Our crime, it seems, is a desire to attend the same Mass for which the English martyrs laid down their lives for 150 years.

A sacramentary is seen on the altar during a traditional Tridentine Mass July 18, 2021, at St. Josaphat Church in the Queens borough of New York City. (CNS photo/Gregory A. Shemitz)

For the past few months, I’ve been discovering what it’s like to be living in the ghetto. Ever since the issuing of Traditionis Custodes last July, I know what it feels like to be a second-class citizen in my own Church. I am considered inferior to other Catholics because I have endeavored to follow the wise counsel of Pope Benedict XVI, who entreated all Catholics to be comfortable with both forms of the Roman rite, the Ordinary and the Extraordinary Forms.

Having read The Spirit of the Liturgy, Pope Benedict’s wonderful and scholarly exposition of the beauty of the Mass, written a few years before he became pope, my family and I started to attend Novus Ordo Masses that were celebrated ad orientem and that encouraged, or at least permitted, kneeling for Communion and the reception of the Host on the tongue. We also occasionally went to the Extraordinary Form, which was more widely available following Pope Benedict’s motu proprio Summorum Pontificum, which encouraged the tolerance and acceptance of the Traditional Mass.

As I overcame my fear and ignorance of the traditional liturgy, I found myself falling in love with it. Every movement and gesture by priest and servers had theological significance. It was balletic, liturgical dance, with the Holy Spirit as the choreographer. I found my level of engagement was much more profound. I read all the prayers and readings for the Mass beforehand so that I could follow along with the Latin during the liturgy itself. My eyes were fixed on the drama unfolding at the altar and my heart and mind were transfixed by it. I was now able to go further up and further into the heavenly Presence of Christ in the Mass. The beauty was so sublime that it was almost an inkling of Heaven itself!
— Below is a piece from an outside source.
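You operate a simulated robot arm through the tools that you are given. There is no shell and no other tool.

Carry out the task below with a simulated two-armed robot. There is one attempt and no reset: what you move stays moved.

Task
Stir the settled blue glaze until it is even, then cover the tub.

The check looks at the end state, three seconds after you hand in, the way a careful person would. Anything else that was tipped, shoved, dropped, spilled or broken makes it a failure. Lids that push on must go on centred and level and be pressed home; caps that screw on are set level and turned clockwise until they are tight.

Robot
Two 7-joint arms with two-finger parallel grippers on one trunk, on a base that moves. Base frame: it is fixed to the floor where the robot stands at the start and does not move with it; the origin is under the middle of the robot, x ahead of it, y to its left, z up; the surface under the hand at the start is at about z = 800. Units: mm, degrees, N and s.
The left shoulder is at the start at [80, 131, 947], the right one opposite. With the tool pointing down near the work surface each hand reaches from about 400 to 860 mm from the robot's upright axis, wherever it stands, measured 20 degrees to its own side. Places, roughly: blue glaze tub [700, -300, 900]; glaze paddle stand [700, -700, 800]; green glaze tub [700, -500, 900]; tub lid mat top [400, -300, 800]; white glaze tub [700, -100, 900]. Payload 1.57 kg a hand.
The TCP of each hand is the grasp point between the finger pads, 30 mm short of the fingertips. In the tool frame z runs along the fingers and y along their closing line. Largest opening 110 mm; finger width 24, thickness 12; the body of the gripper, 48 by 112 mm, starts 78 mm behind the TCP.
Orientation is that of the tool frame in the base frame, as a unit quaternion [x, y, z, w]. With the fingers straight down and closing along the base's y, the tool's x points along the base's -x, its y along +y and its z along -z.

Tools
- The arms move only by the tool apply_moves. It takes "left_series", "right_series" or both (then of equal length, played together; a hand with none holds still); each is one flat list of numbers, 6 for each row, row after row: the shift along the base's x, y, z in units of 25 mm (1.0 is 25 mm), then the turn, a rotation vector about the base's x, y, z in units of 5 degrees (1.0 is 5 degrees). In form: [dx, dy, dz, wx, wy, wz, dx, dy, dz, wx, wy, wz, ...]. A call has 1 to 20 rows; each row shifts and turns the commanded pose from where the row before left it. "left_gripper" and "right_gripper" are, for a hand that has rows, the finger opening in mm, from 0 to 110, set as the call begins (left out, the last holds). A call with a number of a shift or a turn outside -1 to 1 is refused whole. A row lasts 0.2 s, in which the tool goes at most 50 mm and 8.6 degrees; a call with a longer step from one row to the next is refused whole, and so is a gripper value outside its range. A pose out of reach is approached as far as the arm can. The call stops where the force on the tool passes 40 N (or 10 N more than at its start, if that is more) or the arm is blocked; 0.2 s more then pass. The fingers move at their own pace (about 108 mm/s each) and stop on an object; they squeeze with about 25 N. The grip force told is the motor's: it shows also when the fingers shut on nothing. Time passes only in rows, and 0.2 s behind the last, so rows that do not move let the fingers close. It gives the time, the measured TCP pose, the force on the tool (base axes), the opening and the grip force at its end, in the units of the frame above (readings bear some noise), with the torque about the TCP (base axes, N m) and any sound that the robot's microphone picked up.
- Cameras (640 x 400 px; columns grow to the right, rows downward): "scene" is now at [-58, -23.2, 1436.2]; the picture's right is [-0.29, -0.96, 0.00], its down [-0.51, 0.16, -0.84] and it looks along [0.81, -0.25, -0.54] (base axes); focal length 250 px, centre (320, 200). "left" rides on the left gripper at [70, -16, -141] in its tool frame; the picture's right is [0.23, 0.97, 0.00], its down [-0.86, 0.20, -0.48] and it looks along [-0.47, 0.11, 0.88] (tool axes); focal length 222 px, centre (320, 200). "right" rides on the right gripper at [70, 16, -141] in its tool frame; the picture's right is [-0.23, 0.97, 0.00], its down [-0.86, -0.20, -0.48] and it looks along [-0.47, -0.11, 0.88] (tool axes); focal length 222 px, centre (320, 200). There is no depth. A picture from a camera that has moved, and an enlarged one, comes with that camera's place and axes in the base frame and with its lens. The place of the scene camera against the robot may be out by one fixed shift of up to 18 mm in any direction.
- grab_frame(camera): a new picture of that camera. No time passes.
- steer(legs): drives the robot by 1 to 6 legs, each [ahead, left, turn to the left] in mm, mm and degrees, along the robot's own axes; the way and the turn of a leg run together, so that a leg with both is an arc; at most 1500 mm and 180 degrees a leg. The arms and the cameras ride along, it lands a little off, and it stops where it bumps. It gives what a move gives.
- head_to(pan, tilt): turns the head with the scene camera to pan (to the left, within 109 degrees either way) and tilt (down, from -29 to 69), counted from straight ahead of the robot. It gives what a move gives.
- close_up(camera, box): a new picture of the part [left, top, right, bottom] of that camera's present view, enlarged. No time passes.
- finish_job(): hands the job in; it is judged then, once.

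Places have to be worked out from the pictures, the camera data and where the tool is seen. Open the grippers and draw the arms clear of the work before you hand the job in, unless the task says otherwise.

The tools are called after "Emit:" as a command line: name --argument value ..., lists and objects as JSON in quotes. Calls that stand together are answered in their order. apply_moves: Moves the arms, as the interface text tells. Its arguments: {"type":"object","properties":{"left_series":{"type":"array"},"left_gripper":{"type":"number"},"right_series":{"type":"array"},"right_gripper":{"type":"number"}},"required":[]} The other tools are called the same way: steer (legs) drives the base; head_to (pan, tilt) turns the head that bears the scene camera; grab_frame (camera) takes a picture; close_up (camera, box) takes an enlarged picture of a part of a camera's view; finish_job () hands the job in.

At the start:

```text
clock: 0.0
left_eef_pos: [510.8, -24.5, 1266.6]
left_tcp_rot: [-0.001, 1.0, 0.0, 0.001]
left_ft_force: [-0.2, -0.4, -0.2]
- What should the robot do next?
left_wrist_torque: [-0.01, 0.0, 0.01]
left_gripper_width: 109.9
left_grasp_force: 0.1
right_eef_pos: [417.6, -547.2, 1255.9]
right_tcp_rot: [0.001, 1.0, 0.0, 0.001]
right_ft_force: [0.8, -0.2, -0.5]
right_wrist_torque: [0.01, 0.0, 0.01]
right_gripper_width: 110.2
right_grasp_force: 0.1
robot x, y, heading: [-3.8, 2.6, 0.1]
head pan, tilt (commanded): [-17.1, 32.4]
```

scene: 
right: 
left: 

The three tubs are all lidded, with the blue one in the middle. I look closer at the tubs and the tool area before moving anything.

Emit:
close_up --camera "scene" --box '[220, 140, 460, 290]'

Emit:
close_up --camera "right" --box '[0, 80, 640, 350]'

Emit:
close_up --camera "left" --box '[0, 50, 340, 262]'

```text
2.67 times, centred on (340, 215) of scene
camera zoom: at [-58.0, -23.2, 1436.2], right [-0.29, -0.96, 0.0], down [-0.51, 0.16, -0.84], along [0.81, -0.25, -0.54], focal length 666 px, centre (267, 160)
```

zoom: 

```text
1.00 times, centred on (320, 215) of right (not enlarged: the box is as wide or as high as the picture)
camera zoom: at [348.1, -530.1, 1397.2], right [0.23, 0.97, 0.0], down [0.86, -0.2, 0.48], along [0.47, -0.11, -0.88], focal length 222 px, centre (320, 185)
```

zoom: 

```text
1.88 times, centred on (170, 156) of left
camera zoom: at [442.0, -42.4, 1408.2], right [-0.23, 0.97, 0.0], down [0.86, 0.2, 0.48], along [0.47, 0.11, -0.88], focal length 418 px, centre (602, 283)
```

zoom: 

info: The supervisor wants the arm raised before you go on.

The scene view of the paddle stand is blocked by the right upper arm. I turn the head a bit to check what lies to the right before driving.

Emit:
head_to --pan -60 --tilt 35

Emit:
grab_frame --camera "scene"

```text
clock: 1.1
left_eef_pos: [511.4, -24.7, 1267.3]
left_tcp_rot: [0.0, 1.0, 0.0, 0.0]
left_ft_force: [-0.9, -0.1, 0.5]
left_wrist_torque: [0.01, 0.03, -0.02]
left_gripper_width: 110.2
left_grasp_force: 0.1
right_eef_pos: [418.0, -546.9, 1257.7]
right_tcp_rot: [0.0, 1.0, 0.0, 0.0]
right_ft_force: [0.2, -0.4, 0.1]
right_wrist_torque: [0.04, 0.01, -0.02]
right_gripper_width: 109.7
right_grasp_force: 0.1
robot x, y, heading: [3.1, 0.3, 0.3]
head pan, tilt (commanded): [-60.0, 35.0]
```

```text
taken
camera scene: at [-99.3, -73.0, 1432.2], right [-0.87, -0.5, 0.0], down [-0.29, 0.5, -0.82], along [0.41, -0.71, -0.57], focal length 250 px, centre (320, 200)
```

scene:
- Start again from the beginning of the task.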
I was not alone. When we first began attending the Traditional Mass, we were only about a hundred or so in number. We few, we happy few! But the numbers kept increasing as others discovered the ineffable majesty of the Mass of the ages.

There were many young convert couples, with many children. After the Mass, the women gathered to pray at the Lady altar, while the men knelt in prayer at the altar rail. Then they gathered outside church in a weekly convivium. In all my years as a Catholic, since my reception into the Church in 1989, I have never been part of such a Christ-centered community of believers. I felt so blessed and so unworthy of such a blessing. Domine, non sum dignus!

And then came the bombshell from Rome, which made me and my brothers and sisters in Christ second-class citizens. This was followed by a directive from our own bishop forbidding the celebration of the Extraordinary Form of the Mass anywhere in the diocese and by any priest of the diocese, except in four specially designated ghettoes. I felt as if my family and I, and the other families in our community, had been shepherded by our shepherd onto an Indian reservation, where the old ways will only be tolerated, albeit begrudgingly, as long as we don’t consider ourselves equal to the rest of the flock. Now, so it seems, we are awaiting the next wave of persecution, due to hit us like a tsunami next March.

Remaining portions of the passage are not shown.